Sabine Wesener: Die Kita-Fachkraft
Rezensiert von Prof. Dr. Susann Kunze, 10.08.2023

Sabine Wesener: Die Kita-Fachkraft. Ein Ausflug in die Berufsgeschichte. Beltz Juventa (Weinheim und Basel) 2022. 207 Seiten. ISBN 978-3-7799-6786-6. D: 19,95 EUR, A: 20,60 EUR.
Thema
Diese Monografie zeichnet die vielfältigen Berufsgeschichten und Traditionen unterschiedlicher Ausbildungswege nach, welche in der KiTa zu finden sind. Dabei werden historische Entwicklungen, Brüche während der NS-Zeit sowie die Wiederaufnahme vorheriger Entwicklungen ausführlich behandelt. Ebenso werden die unterschiedlichen Entwicklungen in Ost- und Westdeutschland nach dem Zweiten Weltkrieg beleuchtet und ausgewählte Herausforderungen im Kontext der Wiedervereinigung thematisiert.

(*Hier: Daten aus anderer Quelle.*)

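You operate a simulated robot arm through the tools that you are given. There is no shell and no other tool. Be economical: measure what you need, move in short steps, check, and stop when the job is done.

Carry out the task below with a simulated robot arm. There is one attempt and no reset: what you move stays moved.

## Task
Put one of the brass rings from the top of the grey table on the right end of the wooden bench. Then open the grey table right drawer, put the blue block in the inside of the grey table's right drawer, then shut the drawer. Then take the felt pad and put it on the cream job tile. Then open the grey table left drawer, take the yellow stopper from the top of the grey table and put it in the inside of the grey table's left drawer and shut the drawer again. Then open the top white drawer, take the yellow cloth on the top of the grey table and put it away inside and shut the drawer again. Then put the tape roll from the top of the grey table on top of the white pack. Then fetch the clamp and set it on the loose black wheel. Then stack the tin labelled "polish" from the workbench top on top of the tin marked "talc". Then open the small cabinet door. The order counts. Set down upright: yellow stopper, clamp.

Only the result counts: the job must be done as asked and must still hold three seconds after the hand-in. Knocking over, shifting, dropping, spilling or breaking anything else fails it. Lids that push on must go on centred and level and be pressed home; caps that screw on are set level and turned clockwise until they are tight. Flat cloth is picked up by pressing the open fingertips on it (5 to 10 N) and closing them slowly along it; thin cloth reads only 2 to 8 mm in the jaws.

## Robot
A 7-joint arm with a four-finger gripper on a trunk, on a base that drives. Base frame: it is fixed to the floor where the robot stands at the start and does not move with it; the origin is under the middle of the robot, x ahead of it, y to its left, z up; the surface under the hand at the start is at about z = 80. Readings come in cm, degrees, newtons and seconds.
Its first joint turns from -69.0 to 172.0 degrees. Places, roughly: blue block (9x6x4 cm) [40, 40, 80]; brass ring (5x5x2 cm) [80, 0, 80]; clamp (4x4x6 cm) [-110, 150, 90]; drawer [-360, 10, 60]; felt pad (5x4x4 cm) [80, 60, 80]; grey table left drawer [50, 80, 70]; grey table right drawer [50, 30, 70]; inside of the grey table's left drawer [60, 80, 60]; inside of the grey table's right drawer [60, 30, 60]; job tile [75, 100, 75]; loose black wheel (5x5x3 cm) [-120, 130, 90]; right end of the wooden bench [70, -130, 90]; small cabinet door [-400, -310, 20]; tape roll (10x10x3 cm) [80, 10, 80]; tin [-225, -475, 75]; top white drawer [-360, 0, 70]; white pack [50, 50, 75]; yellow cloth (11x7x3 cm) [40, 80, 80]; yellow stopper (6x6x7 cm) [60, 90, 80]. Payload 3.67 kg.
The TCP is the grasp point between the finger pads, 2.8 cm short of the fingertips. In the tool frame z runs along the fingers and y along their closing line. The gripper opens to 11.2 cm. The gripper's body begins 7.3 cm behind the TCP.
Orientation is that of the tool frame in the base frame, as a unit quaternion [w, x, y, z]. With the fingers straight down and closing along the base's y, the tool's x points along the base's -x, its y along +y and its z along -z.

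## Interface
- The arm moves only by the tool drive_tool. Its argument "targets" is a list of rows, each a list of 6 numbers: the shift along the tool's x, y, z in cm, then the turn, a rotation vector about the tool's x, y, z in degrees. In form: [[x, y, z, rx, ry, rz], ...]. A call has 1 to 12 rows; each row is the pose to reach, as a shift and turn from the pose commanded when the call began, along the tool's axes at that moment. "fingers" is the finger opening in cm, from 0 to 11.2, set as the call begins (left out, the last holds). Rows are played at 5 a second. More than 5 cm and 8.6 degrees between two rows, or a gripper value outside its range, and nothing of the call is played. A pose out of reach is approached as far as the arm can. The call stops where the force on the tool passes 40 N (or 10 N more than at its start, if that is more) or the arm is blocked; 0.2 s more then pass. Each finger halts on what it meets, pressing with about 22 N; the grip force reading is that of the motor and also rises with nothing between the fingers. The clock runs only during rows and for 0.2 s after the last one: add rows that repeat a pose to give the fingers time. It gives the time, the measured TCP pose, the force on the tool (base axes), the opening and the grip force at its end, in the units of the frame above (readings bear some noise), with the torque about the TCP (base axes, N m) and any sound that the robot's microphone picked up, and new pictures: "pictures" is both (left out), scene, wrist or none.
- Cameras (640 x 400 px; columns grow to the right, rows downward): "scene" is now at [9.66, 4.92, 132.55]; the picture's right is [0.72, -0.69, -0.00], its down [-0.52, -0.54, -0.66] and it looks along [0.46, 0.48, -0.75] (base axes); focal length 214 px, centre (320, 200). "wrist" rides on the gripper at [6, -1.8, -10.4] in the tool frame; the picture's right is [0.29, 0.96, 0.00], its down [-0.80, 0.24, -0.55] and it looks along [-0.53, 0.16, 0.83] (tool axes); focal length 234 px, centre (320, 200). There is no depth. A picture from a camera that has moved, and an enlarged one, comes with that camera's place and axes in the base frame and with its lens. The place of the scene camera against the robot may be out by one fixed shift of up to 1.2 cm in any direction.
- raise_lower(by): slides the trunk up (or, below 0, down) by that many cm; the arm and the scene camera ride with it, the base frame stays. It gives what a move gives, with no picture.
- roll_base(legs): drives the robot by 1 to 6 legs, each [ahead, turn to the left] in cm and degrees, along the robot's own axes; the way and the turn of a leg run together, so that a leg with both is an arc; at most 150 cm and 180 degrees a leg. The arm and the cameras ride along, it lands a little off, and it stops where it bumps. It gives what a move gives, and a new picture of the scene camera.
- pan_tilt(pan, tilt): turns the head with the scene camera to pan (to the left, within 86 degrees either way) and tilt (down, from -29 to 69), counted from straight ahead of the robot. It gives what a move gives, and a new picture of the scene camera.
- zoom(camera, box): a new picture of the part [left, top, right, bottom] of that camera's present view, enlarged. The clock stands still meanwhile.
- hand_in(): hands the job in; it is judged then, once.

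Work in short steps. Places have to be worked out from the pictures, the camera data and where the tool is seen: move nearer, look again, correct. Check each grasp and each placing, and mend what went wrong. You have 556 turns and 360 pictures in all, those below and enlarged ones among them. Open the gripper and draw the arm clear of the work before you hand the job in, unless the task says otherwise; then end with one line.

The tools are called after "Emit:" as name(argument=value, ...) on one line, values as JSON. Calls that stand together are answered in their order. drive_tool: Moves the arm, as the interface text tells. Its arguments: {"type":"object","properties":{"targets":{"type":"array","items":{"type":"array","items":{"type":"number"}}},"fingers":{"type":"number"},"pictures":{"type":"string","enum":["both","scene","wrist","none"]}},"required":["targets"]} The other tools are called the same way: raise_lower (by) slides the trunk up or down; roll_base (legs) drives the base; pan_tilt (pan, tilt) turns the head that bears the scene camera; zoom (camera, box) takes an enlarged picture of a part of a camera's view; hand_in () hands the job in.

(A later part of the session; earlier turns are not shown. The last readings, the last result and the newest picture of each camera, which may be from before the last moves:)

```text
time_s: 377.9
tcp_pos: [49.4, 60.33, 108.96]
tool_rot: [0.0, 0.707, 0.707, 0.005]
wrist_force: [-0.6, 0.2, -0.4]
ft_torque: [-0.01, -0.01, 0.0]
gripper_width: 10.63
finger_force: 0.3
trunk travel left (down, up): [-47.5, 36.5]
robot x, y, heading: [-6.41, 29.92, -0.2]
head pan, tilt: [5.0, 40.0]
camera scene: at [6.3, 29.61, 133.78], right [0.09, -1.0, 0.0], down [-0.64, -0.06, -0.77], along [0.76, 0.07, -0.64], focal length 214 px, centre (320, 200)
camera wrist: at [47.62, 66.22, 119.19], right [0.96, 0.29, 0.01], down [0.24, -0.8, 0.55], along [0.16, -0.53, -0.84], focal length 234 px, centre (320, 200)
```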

AutorIn oder HerausgeberIn
Dr. Sabine Wesener ist geschäftsführende Gesellschafterin des Unternehmens Kultur gemeinnützige GmbH in Dresden. Nach ihrem Studium der Kulturwissenschaft und Sozialpädagogik promovierte sie am Institut für Soziologie der TU Dresden zum Beitrag von Kindertagesstätten zur kindlichen Chancengerechtigkeit unter Berücksichtigung verschiedener Berufsabschüsse des pädagogischen Fachpersonals.
Aufbau
In den ersten sieben Kapiteln werden einige zentrale historische Meilensteine unterschiedlicher Berufsgruppen im KiTa-Bereich nachgezeichnet und im achten Kapitel ein Blick in die Zukunft des Arbeitsfeldes gewagt. Die Monografie endet im neunten Kapitel mit einer Anekdote zu den Herausforderungen von Erzieher:innen. Die Kapitel lauten:
- Spezialisiert auf die Jüngsten: Krippenerzieherin
- Von Fröbel kreiert: Kindergärtnerin
- Zwischen Schule und Freizeit: Hortnerin
- Ein uralter Beruf: Erzieher_in
- Für Menschen mit Handicap: Heilerziehungspfleger_in und Heilpädagog_in
- Zwischen Hilfe und Kontrolle: Sozialarbeiter_in und Sozialpädagog_in
- Mit Wissenschaft im Gepäck: Kindheitspädagog_in
- Quo vadis? Ein Ausblick auf die nähere Zukunft
- Als der liebe Gott die Erzieherin schuf
Inhalt
Der Einstieg in das Buch führt in die Anfänge der Kleinstkindbetreuung ein, die durch die mangelnde Betreuung der Kleinsten während der elterlichen Feldarbeit und später während der Industrialisierung entstanden ist. Anschließend werden zentrale Persönlichkeiten vorgestellt, die maßgeblich zur Entstehung der Krippenerziehung beigetragen haben. Das nachfolgende Engagement der Sozialen Frauenschulen für verbindliche Standards in der Ausbildung von Krippenerzieherinnen fand ein jähes Ende durch den Nationalsozialismus. Die nachfolgend gering ausgeprägte Krippenbetreuung bis zum Ende des Zweiten Weltkriegs verfolgte anschließend unterschiedliche Entwicklungen in West- und Ostdeutschland. Die Hintergründe dieser Entwicklung werden ebenso nachgezeichnet, wie die Besonderheiten in Westberlin. Erst nach der Wiedervereinigung Deutschlands erlangten Krippen in Gesamtdeutschland den Status einer Einrichtung mit offiziellem Bildungs- und Erziehungsauftrag, welcher durch die Reformen 2013 weiter voranschritt.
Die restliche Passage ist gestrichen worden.